O emaranhado de falácias marxistas

Visando definir o valor com mais rigor do que Ricardo e levar a teoria às suas últimas consequências lógicas, Marx acaba demonstrando involuntariamente a invalidade das proposições pertinentes.  Como seus antecessores, Marx distingue entre valor de uso e valor de troca.  Para ele, as trocas só ocorrem quando coincide a quantidade de trabalho empregada no que se dá e no que se recebe.  Só há troca, pois, nos termos marxistas, quando há coincidência de valor, que por sua vez é função do volume de trabalho dispendido.  Ocorre que essa linha de raciocínio logo esbarra em um obstáculo insuperável: o trabalho é heterogêneo. Na ausência de homegeneidade, não há como tomar o trabalho como unidade de conta e medida de valor. Marx tenta superar o problema com os conceitos de trabalho “simples” e trabalho “complexo”, fixando uma proporção entre eles, mas falha totalmente. Como os preços flutuam, Marx decreta que essas variações são ilusórias; o real é um certo “preço médio” que equivale ao valor, que equivale ao volume de trabalho dispendido na produção do bem.

Ao procurar fugir da rede de falácias que vai tecendo, Marx incorre em uma óbvia petição de princípio que até hoje engana os ingênuos: a medida do valor seria a quantidade de trabalho “socialmente necessário” para a produção de determinada mercadoria.  Ora, só podemos saber o que é “socialmente necessário” investigando o que leva os indivíduos que compõem uma sociedade a valorar uma coisa o suficiente para que sua fabricação seja “socialmente necessária”.  Por que são produzidos mais CDs de axé do que de música clássica?  Por que o pagode é mais “socialmente necessário” do que a música erudita?  Porque há muito mais gente que gosta de pagode do que os que preferem música erudita.

Fica claro que o que foi dado como provado, que o valor depende da quantidade de trabalho “socialmente necessário”, é precisamente o que se necessita provar.  O que é “socialmente necessário”?  É aquilo que os indivíduos desejam.  Sendo assim, é evidente que temos que procurar o valor das coisas nas preferências individuais, não no custo de produção.  Ademais, o trabalho não é o único fator de produção. Marx evidentemente sabe que o trabalho sem o fator terra — os recursos naturais — é inútil e vice-versa.  Ele assevera que só o trabalho humano cria valor, pois a natureza é passiva.

Mas se o trabalho isolado é incapaz de criar valor, o que nos impede de afirmar que o valor depende da quantidade de recursos naturais “socialmente necessários” à produção disso ou daquilo?  E, como toda produção demanda tempo, por que não pode ser o valor definido como a quantidade de tempo “socialmente necessário” para a fabricação de uma mercadoria? Nessa ordem de idéias, mais lógico seria conceber o valor como função da quantidade de trabalho, terra, tempo e capital “socialmente necessários” para a produção de um bem. No fim das contas, é isso mesmo que Marx faz no vol. III de O Capital, relacionando o valor ao custo de produção, contradizendo sua própria concepção do valor-trabalho exposta no vol. I.

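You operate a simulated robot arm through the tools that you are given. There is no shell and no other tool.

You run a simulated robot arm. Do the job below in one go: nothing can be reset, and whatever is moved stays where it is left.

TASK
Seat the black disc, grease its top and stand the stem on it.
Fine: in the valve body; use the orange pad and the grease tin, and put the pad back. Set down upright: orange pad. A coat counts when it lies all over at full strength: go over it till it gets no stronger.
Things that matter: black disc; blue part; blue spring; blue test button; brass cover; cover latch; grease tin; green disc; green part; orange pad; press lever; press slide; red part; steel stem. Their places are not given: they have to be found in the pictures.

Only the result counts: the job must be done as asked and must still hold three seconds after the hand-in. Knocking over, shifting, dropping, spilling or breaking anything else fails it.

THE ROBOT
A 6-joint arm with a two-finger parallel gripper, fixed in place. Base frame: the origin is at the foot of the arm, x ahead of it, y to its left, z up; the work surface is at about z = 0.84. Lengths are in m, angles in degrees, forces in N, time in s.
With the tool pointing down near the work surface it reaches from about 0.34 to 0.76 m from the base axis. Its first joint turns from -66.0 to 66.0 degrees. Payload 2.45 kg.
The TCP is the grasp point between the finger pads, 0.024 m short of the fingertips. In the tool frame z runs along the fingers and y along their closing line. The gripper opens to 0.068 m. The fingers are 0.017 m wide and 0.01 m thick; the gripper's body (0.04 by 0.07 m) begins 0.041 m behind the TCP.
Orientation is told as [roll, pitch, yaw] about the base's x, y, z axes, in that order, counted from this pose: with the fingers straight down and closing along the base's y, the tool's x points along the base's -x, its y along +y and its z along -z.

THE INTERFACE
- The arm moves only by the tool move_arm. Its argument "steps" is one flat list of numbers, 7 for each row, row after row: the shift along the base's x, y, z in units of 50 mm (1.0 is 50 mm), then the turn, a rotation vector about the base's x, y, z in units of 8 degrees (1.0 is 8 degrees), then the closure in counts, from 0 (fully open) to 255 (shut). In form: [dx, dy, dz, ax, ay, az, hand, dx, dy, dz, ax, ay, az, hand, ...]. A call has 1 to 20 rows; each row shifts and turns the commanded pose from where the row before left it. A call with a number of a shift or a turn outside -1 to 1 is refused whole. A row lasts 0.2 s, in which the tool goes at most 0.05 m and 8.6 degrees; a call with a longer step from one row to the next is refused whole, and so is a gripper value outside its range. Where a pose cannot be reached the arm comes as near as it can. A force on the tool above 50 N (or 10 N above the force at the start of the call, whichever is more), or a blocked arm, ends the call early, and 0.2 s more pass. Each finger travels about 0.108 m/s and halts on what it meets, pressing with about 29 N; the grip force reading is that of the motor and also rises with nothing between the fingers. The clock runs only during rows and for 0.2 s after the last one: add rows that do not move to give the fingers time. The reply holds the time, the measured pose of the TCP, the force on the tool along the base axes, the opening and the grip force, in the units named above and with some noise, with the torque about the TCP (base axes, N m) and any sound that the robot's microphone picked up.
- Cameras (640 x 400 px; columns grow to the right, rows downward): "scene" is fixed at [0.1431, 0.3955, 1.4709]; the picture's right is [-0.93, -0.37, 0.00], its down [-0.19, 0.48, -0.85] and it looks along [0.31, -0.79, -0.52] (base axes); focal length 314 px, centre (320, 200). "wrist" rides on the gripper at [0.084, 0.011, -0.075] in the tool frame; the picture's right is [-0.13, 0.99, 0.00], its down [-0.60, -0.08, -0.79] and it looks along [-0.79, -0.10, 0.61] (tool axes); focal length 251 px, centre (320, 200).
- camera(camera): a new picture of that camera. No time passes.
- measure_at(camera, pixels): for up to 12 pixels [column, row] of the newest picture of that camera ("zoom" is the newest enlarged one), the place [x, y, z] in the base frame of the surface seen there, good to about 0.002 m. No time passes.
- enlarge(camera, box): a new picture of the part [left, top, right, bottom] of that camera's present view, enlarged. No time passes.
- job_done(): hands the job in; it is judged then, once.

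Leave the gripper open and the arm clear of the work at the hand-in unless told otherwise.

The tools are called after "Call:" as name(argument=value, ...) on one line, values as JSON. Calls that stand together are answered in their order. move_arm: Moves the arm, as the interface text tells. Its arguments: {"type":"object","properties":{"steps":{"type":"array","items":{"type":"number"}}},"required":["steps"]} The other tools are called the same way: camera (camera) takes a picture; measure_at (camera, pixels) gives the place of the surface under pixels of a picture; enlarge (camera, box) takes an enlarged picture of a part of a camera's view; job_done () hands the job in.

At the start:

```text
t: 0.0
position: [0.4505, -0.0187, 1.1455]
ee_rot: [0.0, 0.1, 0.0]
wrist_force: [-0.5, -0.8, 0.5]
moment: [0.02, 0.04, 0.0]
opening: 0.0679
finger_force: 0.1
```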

Para a teoria subjetiva, todavia, não há mistério e não há exceções: o “valor de troca” não é função do trabalho ou do custo de produção, e jamais pressupõe igualdade de valor.  Se eu dou tanto valor ao que me proponho a trocar quanto ao que me é oferecido, simplesmente não troco.  Só há troca quando os valores são diferentes, quando cada parte quer mais o que recebe do que o que dá.  O contrato de trabalho não foge à regra. Cada contratante valora mais o que dá do que o que recebe, logo não há exploração.  De fato, provando-se a falsidade da teoria do valor-trabalho, invalida-se inexoravelmente a exploração e a mais valia, e todo o edifício teórico deduzido dessa teoria desaba como um prédio de Sergio Naya.

Ademais, baseando-se na “lei de ferro dos salários”, segundo a qual sempre que a remuneração do trabalho subisse acima do nível de subsistência os “proletários” aumentariam a sua prole, trazendo os salários de volta para o nível de subsistência original, Marx assegurou que o capitalismo engendrava a miserabilização crescente do proletariado. Trata-se de uma tese contraditória em seus próprios termos, vez que se a tendência fosse a de que a remuneração do trabalho permanecesse estagnada num patamar de miséria não haveria uma miserabilização “crescente”, e sim uma “miserabilidade constante”.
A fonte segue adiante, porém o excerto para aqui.